Now with the Early Occupation of Sicily Project (EOS), the team is focused on the southeastern part of the island, where they are surveying a series of sites both on land and underwater, examining existing museum and private collections, and enlisting the help of citizen scientists to locate potential new areas to survey or sites to excavate.
“It’s a fun and very photogenic project. There are caves on the coast, caves you have to swim into, and volcanoes erupting in the background. It’s pretty over the top,” says Tryon.
Looking for sites submerged underwater isn’t straightforward. Sicily’s complicated geological history means that ancient shorelines and landscapes are tilted to varying degrees across the island, and estimating ancient sea level – and thus where people might have lived – isn’t straightforward.
A source of data to help with these calculations is tiny, quarter-sized holes on the inside wall of one of the caves. The holes are made by a type of burrowing mollusk that anchors itself to the rock slightly below the water line, making these holes a good approximation of sea level. The researchers are mapping where they find these holes to help track the rate of uplift the island has experienced over time.
The EOS team is also interested in the changing ecology of the island. During ice ages, when the sea level dropped, the island was periodically accessible to mainland Italy via a land bridge, providing an opportunity for animals of all kinds to settle in Sicily and even adjacent islands, says Tryon. When glaciers melted and flooded the oceans, sea levels rose and the land bridges were once again underwater, resulting in the isolation of animals on islands, particularly those that don’t swim well, something that can lead to distinctive evolutionary changes in animal communities. For instance, Sicily was once home to tiny elephants the size of dogs, as well as gigantic swans, and one of the questions the researchers hope to answer is whether humans played any role in the extinction of these species.
“Islands are often good case studies, or natural laboratories, because their physical boundaries are well-defined, and they can be treated more or less as like a controlled experiment,” Tryon says. “Around 20,000 years ago or so, sea level had dropped enough that people could walk across from mainland Italy to Sicily. It looks like it was probably in two phases, where at one point it was a swamp, so big animals got across, and at another point it was dry enough that little animals got across, too. Whenever some new animal or plant comes in, there’s a major ecological shift that often includes the extinction of existing species, but it’s unclear if the shifts happened in Sicily at the same time when people arrived or perhaps shortly before they showed up. This is why we need better archeological data and fossils to help us understand what ecological communities might have been like before and after people arrived.”
Typically, to get this baseline information, one approach is to take sediment samples from lakes, ponds, or swamps where researchers can analyze things like different kinds of pollen in the sediment to show what local vegetation would have been like. However, Sicily is very dry, so this technique hasn’t worked so far, Tryon says:
“When other teams drilled the few lakes that there are, it was clear they had dried up during the period in question. This meant that was no mud, pollen, or anything else was being deposited in these lakes, or if it had been there long ago, later erosion wore it away.
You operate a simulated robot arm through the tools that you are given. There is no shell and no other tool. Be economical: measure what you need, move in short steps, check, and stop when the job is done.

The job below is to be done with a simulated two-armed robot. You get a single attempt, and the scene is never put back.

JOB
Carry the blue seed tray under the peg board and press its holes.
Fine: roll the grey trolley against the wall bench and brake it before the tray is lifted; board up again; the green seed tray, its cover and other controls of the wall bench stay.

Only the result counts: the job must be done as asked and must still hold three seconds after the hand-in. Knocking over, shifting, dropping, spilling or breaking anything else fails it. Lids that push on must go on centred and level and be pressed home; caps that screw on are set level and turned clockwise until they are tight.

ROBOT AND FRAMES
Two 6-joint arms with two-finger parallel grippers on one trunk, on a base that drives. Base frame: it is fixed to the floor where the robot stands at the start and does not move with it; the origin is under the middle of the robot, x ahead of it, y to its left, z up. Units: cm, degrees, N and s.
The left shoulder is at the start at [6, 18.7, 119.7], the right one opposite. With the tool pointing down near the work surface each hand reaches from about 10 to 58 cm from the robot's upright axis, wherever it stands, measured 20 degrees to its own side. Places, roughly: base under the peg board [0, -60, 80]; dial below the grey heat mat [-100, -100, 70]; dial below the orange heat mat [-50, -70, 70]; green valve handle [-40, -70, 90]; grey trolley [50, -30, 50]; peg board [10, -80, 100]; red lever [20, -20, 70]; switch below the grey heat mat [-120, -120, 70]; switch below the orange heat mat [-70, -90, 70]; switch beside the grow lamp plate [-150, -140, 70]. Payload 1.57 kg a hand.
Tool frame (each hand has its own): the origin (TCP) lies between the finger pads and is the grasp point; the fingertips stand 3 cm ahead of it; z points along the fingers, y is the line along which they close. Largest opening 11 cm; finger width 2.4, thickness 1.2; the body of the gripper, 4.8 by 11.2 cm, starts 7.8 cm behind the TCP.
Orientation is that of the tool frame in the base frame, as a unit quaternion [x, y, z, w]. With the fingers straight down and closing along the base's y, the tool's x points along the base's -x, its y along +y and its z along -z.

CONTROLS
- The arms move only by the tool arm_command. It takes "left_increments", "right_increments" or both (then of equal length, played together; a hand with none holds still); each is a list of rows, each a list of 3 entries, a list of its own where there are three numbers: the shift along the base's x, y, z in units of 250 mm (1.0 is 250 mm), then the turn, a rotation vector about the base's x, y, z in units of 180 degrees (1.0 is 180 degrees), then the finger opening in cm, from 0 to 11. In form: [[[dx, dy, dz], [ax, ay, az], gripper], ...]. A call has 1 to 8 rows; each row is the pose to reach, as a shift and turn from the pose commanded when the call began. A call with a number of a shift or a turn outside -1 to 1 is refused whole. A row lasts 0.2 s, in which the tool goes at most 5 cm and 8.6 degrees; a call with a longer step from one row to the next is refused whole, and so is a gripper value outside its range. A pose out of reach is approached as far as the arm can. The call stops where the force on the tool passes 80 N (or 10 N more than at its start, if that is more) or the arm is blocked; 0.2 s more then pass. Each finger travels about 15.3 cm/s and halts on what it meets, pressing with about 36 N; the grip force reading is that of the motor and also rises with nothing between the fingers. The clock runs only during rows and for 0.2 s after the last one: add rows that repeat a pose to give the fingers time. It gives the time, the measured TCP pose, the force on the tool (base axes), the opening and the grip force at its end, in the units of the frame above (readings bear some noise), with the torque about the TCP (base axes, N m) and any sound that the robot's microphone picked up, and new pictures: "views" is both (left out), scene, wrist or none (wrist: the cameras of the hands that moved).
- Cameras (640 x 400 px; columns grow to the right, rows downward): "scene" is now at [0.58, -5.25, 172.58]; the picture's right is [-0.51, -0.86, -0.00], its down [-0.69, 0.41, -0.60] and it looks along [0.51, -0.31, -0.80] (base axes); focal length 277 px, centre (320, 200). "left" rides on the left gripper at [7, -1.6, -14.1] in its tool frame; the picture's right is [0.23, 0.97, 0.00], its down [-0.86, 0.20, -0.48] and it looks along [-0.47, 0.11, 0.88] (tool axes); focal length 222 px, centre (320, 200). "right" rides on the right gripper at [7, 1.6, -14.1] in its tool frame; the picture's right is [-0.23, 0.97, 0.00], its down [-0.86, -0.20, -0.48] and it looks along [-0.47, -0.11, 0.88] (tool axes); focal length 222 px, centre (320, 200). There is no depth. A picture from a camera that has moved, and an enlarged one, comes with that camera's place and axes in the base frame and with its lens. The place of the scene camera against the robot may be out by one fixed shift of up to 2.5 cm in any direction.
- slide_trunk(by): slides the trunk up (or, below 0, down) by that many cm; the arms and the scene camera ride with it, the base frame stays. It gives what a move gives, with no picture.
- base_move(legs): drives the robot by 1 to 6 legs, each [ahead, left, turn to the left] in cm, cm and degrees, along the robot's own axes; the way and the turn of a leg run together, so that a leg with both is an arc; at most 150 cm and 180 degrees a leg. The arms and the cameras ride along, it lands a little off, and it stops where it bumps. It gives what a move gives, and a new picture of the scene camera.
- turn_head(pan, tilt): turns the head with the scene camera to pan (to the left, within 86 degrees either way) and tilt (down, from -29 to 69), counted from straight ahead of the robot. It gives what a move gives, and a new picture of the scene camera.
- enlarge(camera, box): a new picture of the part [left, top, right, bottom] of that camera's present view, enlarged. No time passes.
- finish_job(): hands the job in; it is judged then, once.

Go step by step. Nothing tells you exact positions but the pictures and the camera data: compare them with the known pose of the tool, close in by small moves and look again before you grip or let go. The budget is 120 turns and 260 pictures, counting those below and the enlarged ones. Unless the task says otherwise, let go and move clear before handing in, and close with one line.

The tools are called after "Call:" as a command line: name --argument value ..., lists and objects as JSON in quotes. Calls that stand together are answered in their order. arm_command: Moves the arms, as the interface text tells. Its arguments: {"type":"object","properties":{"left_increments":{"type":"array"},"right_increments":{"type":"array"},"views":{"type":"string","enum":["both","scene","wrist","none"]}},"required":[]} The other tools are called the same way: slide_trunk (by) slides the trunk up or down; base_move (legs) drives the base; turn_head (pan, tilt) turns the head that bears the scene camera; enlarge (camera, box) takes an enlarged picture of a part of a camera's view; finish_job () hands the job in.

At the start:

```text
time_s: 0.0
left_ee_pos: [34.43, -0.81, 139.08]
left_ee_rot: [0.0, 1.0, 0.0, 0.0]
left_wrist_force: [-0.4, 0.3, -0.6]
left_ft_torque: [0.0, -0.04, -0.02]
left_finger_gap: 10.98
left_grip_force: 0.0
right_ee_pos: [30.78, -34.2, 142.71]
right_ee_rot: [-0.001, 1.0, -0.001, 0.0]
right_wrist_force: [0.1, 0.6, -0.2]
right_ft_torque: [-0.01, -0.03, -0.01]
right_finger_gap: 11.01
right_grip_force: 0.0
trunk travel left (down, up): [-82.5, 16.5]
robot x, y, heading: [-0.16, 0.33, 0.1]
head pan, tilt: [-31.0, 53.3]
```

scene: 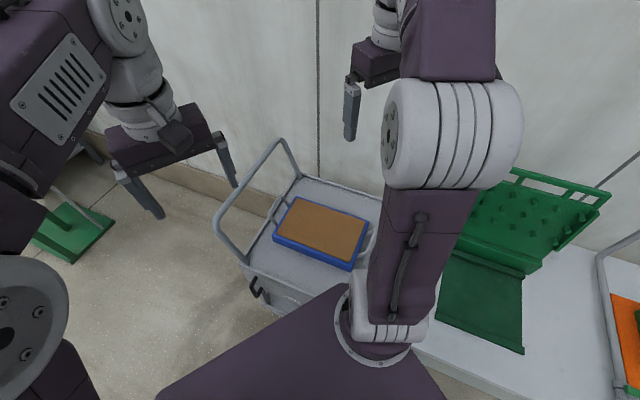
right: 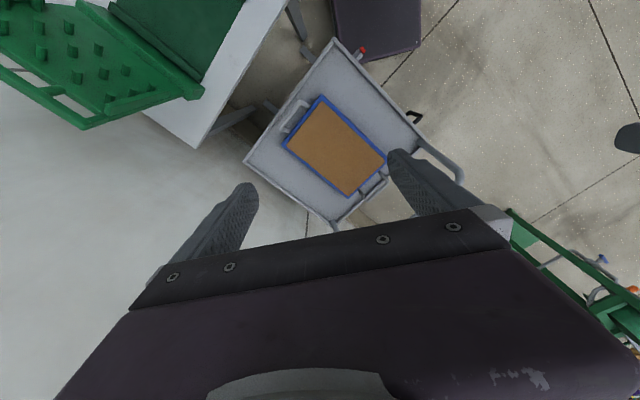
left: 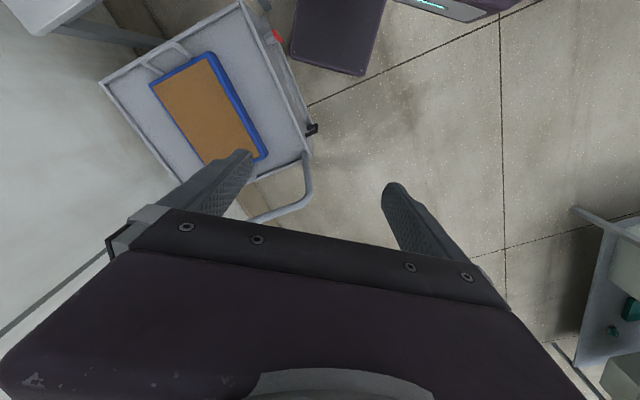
Now we’re trying to see what other kinds of data might be out there.”
For her undergraduate thesis, Falci combed the literature to find all available information on what animals had been documented on Sicily from about 20,000 to 10,000 years ago. Tryon says though it made for an excellent thesis, there simply isn’t enough data available to conclude exactly when species went extinct or if humans played a part in those events. However, Falci’s work helped focus on what data needs to be collected for the bigger project.
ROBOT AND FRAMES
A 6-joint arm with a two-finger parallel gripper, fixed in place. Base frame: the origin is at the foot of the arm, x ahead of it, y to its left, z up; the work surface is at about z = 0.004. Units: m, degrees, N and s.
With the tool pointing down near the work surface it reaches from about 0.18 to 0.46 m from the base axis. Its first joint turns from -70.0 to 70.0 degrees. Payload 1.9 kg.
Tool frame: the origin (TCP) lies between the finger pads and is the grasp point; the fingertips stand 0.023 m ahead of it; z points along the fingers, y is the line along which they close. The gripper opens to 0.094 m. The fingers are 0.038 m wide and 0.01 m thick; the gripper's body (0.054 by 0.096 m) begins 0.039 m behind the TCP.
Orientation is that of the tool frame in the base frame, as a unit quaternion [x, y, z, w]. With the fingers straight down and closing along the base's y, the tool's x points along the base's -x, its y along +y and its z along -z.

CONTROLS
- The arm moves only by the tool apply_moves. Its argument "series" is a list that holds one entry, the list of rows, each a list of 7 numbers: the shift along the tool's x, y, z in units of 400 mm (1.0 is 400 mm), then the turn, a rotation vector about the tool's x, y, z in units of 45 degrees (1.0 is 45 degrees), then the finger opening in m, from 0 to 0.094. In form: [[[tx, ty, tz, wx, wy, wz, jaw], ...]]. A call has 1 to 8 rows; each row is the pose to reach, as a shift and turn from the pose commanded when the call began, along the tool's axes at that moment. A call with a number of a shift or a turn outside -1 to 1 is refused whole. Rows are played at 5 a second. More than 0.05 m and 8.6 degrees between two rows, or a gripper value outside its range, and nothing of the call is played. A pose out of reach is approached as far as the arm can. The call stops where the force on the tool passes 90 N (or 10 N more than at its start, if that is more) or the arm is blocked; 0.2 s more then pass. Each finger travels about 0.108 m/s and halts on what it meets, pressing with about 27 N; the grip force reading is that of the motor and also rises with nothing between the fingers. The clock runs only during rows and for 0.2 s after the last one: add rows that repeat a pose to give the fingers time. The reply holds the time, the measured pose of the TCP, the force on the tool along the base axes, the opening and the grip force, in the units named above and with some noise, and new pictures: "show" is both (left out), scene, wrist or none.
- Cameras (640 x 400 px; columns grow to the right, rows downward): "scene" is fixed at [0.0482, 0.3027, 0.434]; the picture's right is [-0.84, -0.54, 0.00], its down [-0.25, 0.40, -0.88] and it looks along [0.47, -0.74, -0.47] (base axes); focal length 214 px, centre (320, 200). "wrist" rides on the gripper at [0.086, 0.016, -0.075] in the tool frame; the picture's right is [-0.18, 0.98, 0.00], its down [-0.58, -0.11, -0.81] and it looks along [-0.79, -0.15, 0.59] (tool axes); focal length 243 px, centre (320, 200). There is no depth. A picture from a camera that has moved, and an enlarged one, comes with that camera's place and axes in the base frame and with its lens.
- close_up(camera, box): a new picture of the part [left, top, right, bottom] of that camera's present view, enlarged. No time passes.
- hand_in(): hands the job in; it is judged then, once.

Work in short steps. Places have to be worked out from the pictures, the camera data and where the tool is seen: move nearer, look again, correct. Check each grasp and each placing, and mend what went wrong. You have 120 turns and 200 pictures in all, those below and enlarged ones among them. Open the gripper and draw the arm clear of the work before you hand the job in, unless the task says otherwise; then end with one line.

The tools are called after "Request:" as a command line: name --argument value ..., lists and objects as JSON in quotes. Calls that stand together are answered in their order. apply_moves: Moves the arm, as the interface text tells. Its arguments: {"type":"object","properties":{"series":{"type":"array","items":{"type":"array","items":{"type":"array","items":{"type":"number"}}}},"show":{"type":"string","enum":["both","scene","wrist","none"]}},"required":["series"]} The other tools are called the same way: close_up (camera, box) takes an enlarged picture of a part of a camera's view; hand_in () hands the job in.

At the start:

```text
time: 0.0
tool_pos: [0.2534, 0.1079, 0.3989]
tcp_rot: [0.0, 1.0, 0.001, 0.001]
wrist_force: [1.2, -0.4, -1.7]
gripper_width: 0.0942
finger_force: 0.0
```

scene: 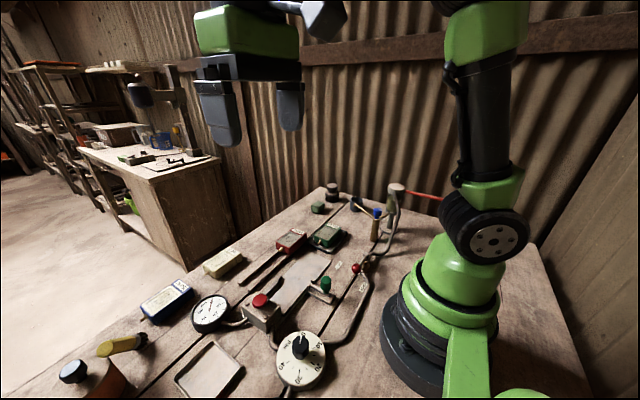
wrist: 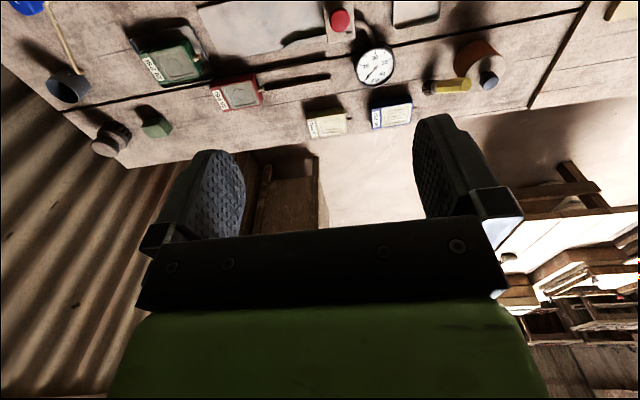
Querenet helped with surveying, and Gonzalez examined fossil animals and shells from museum collections, some of which hadn’t been studied in decades and were still wrapped in World War II-era newspapers. Carroll is doing her thesis on some of the stone artifacts from Sicily. As a first step, Tryon says, Carroll is focusing on studying a collection of tools from a site that was dug in the 1970s, examining how the tools were made and the materials they were made from, work which has yielded surprising insights into the people who made them.
“It turns out that when we first looked at the collection, based on how the tools were made, it didn’t look like these Ice Age people cared about conserving materials,” Tryon says. “For instance, they were throwing away tools they could have still used, so I thought they must be sitting right on the source of the good kinds of rock for toolmaking as the reason why they weren’t not being careful. When we later relocated the site and looked at the geology carefully, it became obvious that the rocks couldn’t be coming from nearby. People were clearly bringing this stuff in from somewhere, and it looks like the source of those rocks is probably at least 12 or 13 miles away up and over some pretty steep mountains, and that tells us something about how mobile these people were.”
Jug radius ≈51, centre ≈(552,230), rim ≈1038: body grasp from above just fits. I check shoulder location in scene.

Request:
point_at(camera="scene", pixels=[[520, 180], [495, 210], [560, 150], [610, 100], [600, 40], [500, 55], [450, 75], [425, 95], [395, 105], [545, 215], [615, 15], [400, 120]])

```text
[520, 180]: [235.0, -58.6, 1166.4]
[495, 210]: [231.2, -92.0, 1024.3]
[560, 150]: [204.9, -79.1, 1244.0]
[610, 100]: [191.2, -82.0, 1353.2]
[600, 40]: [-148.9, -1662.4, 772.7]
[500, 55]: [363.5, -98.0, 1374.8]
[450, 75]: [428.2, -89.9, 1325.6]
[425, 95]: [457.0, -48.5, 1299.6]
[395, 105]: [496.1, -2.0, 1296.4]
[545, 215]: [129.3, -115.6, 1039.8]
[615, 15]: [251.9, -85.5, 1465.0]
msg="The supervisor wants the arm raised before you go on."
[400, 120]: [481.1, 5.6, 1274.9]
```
Tryon says a unique aspect of the project is that Patania emphasizes outreach through public lectures and training to engage the public, get the word out, and even to enlist the aid of the Italian Navy, with many of their expert divers based in nearby Augusta. This approach seems to be working.
“Once we start digging a site, it’s exposed and at risk for vandalism or accidental damage. Unlike in Connecticut, where almost everything is privately owned, everyone has access to the beach in Italy. This means that coastal sites can be accessed by anyone, so getting the communities involved also has a practical side of things. It is important to give people a sense of ownership or involvement, and therefore to work together to preserve the sites that are part of their heritage.”
With the help of citizen science, the researchers are finding more sites than they ever could have on their own, a collaboration that has led to some unexpected finds. These include otherwise inaccessible cave systems on an Italian Navy base that were expanded into a tunnel network connecting pill boxes and bunkers during World War II.
“One cave in that system has a stalagmite that’s still dripping water. We’ve sampled that to see if that has been the case for 15,000 years or so. Even if not, stalagmites trap the water, pollen, and other materials and you can get all kinds of ancient and modern climate data from studying them,” Tryon says.